After making a surprise request late Tuesday to have Florida Power & Light CEO Armando Oliveraappear before the PSC to answer why the company supplied inaccurate and out-dated information to the commission on its nuclear projects last year, Commissioner Nathan Skop was expecting an answer Wednesday.
Instead, he got a lecture. FPL managing attorney Bryan S. Anderson called it a "highly irregular request. It has no legal basis and would provide a very poor precedent with the commission.'' He said that the commission had access to the report two months ago and Skop never raised the issue before.
Then, in what could have become a show of FPL's force over Skop, he said that the company would take the advice of the full panel and consider whether to bring Olivera before the commission or not.

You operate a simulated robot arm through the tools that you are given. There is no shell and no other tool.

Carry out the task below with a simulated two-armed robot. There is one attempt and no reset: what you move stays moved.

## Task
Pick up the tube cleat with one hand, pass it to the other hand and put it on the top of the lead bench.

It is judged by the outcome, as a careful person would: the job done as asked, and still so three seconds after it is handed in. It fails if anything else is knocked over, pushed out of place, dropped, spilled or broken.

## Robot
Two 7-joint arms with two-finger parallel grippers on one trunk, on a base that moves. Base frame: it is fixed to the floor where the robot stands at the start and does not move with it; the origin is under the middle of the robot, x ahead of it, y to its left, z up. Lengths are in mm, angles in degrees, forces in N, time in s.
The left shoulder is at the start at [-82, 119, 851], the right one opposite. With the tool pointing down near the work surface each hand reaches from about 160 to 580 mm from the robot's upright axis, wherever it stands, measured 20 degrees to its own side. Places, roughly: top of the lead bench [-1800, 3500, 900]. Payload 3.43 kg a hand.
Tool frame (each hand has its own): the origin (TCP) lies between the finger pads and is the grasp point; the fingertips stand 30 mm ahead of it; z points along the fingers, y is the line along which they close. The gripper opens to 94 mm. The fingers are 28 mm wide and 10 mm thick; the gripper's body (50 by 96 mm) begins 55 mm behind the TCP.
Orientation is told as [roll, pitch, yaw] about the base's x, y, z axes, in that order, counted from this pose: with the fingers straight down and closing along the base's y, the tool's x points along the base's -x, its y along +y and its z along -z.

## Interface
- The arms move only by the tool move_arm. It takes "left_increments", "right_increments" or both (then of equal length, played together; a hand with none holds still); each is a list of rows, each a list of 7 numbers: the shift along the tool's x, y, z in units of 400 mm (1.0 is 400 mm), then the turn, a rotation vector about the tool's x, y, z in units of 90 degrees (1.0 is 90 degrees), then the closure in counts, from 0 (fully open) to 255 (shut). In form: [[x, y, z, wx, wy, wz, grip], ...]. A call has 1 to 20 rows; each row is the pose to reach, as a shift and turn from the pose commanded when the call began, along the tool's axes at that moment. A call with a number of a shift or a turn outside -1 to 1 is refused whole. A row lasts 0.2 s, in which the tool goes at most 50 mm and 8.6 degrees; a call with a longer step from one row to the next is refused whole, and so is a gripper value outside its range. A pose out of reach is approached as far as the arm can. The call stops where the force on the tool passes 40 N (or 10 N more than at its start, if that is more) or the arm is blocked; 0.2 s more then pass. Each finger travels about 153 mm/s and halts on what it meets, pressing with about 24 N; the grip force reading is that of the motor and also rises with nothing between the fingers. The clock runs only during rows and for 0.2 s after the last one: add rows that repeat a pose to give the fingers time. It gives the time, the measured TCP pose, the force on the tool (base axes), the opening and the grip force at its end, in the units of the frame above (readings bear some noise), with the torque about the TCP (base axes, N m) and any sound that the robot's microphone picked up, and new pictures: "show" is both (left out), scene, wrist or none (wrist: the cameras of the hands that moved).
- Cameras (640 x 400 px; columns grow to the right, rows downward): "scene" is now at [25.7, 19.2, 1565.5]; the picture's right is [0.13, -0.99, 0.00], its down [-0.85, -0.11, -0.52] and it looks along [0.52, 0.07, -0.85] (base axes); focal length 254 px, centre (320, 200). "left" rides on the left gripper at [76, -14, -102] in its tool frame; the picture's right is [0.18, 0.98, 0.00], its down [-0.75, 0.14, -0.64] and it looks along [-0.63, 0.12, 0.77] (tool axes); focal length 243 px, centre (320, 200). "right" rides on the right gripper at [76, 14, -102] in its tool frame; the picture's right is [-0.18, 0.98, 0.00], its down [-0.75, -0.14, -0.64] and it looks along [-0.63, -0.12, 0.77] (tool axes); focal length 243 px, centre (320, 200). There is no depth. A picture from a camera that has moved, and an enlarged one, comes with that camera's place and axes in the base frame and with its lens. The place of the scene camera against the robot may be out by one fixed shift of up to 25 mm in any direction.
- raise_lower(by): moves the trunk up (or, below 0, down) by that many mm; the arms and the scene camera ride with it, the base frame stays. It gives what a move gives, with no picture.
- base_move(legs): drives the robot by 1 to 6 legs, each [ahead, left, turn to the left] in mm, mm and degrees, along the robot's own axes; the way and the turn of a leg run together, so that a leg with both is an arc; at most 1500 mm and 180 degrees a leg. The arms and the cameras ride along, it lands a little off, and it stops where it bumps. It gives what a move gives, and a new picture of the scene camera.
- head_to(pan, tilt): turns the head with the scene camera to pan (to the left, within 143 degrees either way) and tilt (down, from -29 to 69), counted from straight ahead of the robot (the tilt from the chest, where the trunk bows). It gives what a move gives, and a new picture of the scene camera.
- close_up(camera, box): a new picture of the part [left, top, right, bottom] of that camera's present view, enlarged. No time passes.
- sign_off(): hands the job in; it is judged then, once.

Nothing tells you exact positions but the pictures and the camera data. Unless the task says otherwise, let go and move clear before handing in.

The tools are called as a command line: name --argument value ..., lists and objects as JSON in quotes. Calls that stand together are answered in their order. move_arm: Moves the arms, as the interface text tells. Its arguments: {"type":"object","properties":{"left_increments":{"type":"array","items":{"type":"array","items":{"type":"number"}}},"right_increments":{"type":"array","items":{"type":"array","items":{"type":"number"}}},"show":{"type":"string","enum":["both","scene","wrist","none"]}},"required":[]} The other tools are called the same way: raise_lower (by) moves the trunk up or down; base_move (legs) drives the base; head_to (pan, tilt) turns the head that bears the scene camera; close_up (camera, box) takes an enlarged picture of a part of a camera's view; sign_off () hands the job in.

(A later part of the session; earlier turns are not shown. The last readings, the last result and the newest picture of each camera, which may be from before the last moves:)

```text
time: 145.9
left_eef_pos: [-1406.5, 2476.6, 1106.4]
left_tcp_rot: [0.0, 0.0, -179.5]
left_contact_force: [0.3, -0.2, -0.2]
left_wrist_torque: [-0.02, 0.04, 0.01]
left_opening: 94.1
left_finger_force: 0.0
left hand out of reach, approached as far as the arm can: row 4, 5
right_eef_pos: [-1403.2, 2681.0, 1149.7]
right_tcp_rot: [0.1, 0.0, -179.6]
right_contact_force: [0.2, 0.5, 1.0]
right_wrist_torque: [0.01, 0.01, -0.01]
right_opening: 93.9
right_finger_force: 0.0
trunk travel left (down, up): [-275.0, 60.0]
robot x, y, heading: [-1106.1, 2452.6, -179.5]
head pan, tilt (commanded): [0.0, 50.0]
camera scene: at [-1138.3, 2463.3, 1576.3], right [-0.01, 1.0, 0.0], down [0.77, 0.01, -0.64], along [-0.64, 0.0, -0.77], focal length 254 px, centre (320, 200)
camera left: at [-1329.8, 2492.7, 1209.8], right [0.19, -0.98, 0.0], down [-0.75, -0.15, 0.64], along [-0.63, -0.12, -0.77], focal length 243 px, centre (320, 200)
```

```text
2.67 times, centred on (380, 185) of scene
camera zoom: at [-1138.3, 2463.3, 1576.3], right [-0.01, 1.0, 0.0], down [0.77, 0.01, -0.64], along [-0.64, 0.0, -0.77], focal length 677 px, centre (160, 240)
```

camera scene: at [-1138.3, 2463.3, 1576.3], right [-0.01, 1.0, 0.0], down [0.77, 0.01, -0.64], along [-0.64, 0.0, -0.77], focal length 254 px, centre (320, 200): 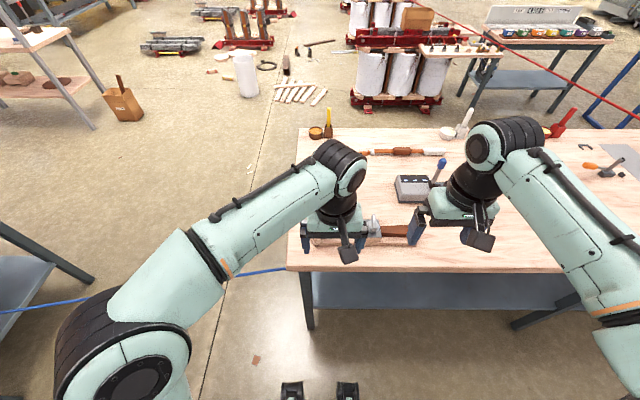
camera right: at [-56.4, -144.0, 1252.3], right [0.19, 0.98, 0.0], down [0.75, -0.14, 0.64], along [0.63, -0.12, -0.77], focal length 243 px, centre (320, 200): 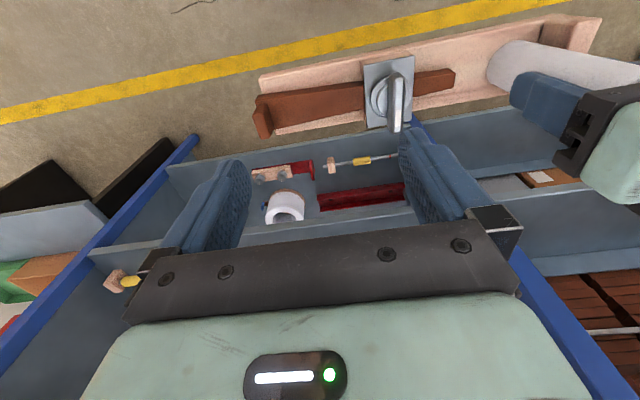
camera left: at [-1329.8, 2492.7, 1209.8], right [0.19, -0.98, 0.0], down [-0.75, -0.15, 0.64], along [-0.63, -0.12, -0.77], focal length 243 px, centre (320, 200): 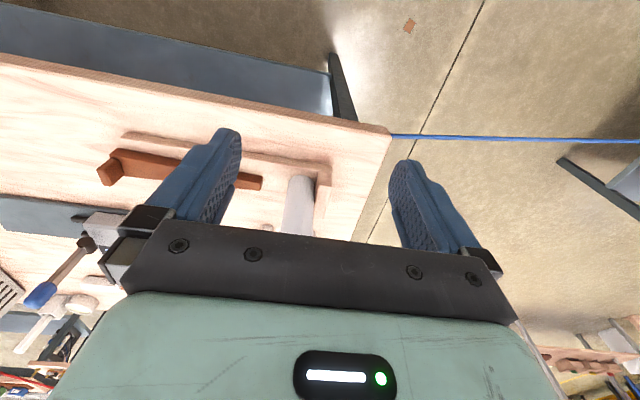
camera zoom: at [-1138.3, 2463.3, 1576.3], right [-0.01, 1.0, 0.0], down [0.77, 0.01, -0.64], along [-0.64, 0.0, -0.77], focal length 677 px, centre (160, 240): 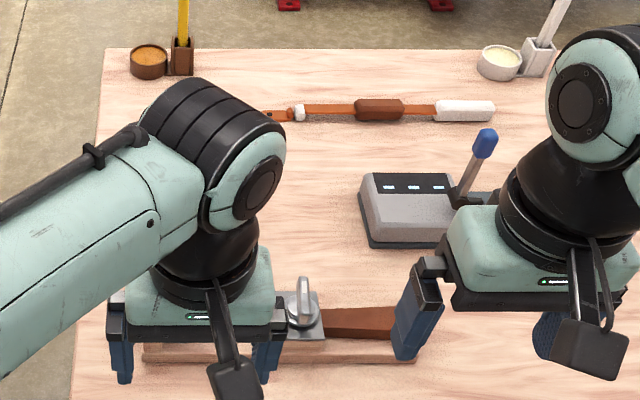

Anderson said that the request was unfair to FPL, didn't give them fair warning and the questions would be irrelevant if the PSC approves FPL's request to delay a hearing on the reasonableness of their request for $31 million increase in customer rates until next year -- when Skop and PSC Chairwoman Nancy Argenziano are off the panel. FPL wants the PSC to approve the request and debate its merits later.
What Anderson didn't say is this: the newly appointed commissioners Ron Brise and Art Graham are in a bind. They know that the governor's two previous appointees were rejected by the Senate and opposed by FPL after rejecting the company's rate increase request. Do they risk countering FPL on a vote over whether to demand the company's CEO testify? Between now and and the legislative session next spring, overshadowing everything they do is the question of whether they risk the same fate as their predecessors David Klement and Benjamin "Steve" Stevens if they don't go along.
Argenziano asked Skop if the wanted to pursue a vote of the full commission. He deferred to her and she said she wanted to move on. The hearing on Progress Energy resumed.
An hour later, Skop called on PSC audit staff to check Anderson's fact. They confirmed that neither Skop, nor any of the commissioners, were allowed access to the confidential investigation that showed FPL has supplied the PSC with inaccurate information until late last week. Argenziano said that if Anderson knew this and failed to tell the truth, "it sends a very, very loud message to me and may answer a lot of things I've seen here."
Anderson was not under oath but, Argenziano conceded, maybe he didn't know the audit process, she said.